At step 720, the method 700 selects a node u randomly from the add-set S_a, which is then added to S_z to form the new proposal solution S_new at step 722. At step 724, the method 700 selects a node u randomly from the drop-set S_d, which is then dropped from S_z to form the new proposal solution S_new at step 726. Whether the method 700 finished step 722 or step 726, the method proceeds to step 728 to terminate the procedure, and returns the new proposal solution S_new.

While, the present invention is described in connection with the preferred embodiments of the various figures. It is to be understood that other similar embodiments may be used. Modifications/additions may be made to the described embodiments for performing the same function of the present invention without deviating therefore. Therefore, the present invention should not be limited to any single embodiment, but rather construed in breadth and scope in accordance with the recitation of the appended claims.

Claims

1. A computer implemented method for localizing objects within an image, comprising:

accessing at least one object model representing visual word distributions of at least one training object within training images;

detecting whether an image comprises at least one object based on the at least one object model;

identifying at least one region of the image that corresponds with the at least one detected object and is associated with a minimal dissimilarity between the visual word distribution of the at least one detected object and a visual word distribution of the at least one region; and

coupling the at least one region with indicia of location of the at least one detected object.

2. The method of claim 1, wherein detecting whether the image comprises the at least one object further comprising:

extracting visual words from the image to determine visual word occurrence frequencies;

for each object of the at least one object model, computing a likelihood of being present within the image based on the visual word occurrence frequencies; and

identifying an object having a likelihood that exceeds a predefined threshold.

3. The method of claim 1, wherein the at least one identified region are connected and form a continuous portion of the image.

4. The method of claim 1, wherein identifying the at least one region of the image further comprises for each of the at least one detected object, performing a similarity comparison between a corresponding visual word distribution of the at least one object model and image visual word distributions.

5. The method of claim 4, wherein identifying the at least one region further comprises repeating the performing step for at least one subset of regions within the image.

6. The method of claim 4, wherein performing the similarity comparison further comprises computing a similarity cost between the corresponding visual word distribution of the at least one object model and the visual word distribution of the at least one region.

7. The method of claim 6, wherein the similarity cost comprises a Kullback-Leiber divergence from the corresponding visual word distribution of the at least one object model to the visual word distribution of the at least one region.

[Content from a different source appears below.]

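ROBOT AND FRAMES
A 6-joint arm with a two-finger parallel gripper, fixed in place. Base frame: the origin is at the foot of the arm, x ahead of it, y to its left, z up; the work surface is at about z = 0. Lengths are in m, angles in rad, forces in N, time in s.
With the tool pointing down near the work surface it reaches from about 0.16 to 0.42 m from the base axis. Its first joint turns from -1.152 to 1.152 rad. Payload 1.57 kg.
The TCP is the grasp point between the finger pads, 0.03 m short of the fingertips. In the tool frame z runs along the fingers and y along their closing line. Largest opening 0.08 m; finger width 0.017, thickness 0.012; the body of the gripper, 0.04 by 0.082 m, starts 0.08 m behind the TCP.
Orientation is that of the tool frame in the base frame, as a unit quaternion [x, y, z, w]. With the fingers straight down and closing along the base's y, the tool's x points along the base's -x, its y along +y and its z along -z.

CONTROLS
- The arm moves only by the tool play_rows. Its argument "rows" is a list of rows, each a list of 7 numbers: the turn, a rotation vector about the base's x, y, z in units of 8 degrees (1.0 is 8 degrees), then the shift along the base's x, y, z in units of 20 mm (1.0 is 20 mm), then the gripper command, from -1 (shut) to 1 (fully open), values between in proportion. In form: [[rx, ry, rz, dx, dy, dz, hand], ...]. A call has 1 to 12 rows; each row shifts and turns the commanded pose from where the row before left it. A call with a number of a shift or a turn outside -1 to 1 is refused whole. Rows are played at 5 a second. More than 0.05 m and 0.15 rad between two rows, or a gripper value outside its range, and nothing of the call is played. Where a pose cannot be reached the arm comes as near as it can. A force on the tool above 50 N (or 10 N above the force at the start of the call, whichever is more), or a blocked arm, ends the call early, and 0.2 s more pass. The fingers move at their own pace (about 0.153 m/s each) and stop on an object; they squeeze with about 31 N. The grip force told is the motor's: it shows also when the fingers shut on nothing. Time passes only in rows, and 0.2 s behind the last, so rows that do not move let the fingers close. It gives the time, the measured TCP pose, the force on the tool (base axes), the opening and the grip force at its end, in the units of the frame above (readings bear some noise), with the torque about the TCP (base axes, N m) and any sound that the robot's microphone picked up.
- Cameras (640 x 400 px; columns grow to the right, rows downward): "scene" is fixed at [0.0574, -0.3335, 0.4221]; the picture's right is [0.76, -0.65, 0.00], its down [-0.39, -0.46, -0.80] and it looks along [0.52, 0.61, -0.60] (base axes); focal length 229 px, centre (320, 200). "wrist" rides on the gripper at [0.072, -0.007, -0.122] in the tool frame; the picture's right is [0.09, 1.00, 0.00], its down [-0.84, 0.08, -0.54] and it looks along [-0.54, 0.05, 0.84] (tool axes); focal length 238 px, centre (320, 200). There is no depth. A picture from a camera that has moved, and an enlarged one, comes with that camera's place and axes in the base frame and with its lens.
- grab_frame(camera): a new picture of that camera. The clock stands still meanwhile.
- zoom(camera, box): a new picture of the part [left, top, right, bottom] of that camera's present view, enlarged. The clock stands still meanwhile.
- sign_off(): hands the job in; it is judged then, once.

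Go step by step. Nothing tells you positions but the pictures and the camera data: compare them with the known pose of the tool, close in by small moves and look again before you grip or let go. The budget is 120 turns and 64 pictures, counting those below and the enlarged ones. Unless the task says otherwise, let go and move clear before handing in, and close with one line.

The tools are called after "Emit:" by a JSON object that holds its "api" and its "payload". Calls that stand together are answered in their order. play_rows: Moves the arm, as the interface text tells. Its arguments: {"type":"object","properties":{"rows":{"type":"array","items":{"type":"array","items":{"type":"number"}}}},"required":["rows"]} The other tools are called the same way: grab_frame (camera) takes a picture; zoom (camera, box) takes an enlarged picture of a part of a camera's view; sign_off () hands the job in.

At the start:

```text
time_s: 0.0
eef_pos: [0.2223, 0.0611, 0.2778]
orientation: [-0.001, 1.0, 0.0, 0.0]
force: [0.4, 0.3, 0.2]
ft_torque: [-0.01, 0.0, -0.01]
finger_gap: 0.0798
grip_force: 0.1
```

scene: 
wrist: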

8. The method of claim 1 further comprising merging the at least one identified region to form the at least one object.

9. A computer implemented method of localizing objects within an image, comprising:

extracting visual words from an image to determine a visual word distribution;

segmenting the image into a plurality of regions, wherein each of the plurality of regions comprises at least one of the extracted visual words;

minimizing a dissimilarity between at least one object model for defining at least one object and at least one visual word distribution for at least one region of the plurality of regions, wherein the at least one region forms the at least one object;

coupling the at least one region with indicia of location as to the at least one object.

10. The method of claim 9 further comprising merging the at least one region, wherein the at least one region are connected.

11. The method of claim 9, wherein minimizing the dissimilarity further comprises for each of the at least one detected object, performing a similarity comparison between a corresponding visual word distribution of the at least one object model and an image visual word distribution.

12. The method of claim 11, wherein identifying the at least one region further comprises repeating the performing step for at least one subset of regions within the image.

13. An apparatus for localizing objects within an image, comprising:

an examination module for accessing at least one object model representing visual word distributions of at least one training object within training images and detecting whether an image comprises at least one object based on the at least one object model; and

a localization module for identifying at least one region of the image that corresponds with the at least one detected object and is associated with a minimal dissimilarity between the visual word distribution of the at least one detected object and a visual word distribution of the at least one region and coupling the at least one region with indicia of location of the at least one detected object.

14. The apparatus of claim 13, wherein the examination module extracts visual words from the image to determine visual word occurrence frequencies, computes, for each object of the at least one object model, a likelihood of being present within the image based on the visual word occurrence frequencies and identifies an object having a likelihood that exceeds a predefined threshold.

15. The apparatus of claim 13, wherein the at least one identified region comprises at least two connected regions of the image.

16. The apparatus of claim 15, wherein the localization module merges the at least two connected regions to form the at least one object.

17. The apparatus of claim 13, wherein the localization module, for each of the at least one detected object, performs a similarity comparison between a corresponding visual word distribution of the at least one object model and image visual word distributions.

18. The apparatus of claim 17, wherein the localization module repeats the similarity comparison for at least one subset of regions within the image.

19. The apparatus of claim 17, wherein the localization module computes a similarity cost between the corresponding visual word distribution of the at least one object model and the visual word distribution of the at least one region.

20. The apparatus of claim 19, wherein the similarity cost comprises a Kullback-Leiber divergence from the corresponding visual word distribution of the at least one object model to the visual word distribution of the at least one region.